BEGIN Data excerpt

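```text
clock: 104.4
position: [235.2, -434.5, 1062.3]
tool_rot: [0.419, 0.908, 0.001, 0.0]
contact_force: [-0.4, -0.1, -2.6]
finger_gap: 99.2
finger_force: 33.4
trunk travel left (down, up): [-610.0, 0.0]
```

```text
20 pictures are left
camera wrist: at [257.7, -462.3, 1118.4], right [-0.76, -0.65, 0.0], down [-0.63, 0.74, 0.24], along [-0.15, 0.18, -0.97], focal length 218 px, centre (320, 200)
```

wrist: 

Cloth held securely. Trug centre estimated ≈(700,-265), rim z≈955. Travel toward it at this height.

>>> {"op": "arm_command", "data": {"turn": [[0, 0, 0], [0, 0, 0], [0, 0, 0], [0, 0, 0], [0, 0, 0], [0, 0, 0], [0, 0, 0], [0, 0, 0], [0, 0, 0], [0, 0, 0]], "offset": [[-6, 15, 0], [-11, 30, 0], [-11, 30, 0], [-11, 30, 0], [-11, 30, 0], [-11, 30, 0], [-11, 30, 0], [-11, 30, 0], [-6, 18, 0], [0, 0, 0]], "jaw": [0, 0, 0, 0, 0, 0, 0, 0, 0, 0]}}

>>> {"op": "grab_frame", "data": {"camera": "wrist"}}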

END Data excerpt

◆ Task requirements: Gather each line of the listing containing the word "left" and show it.

◆ The completed task:
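trunk travel left (down, up): [-610.0, 0.0]
20 pictures are left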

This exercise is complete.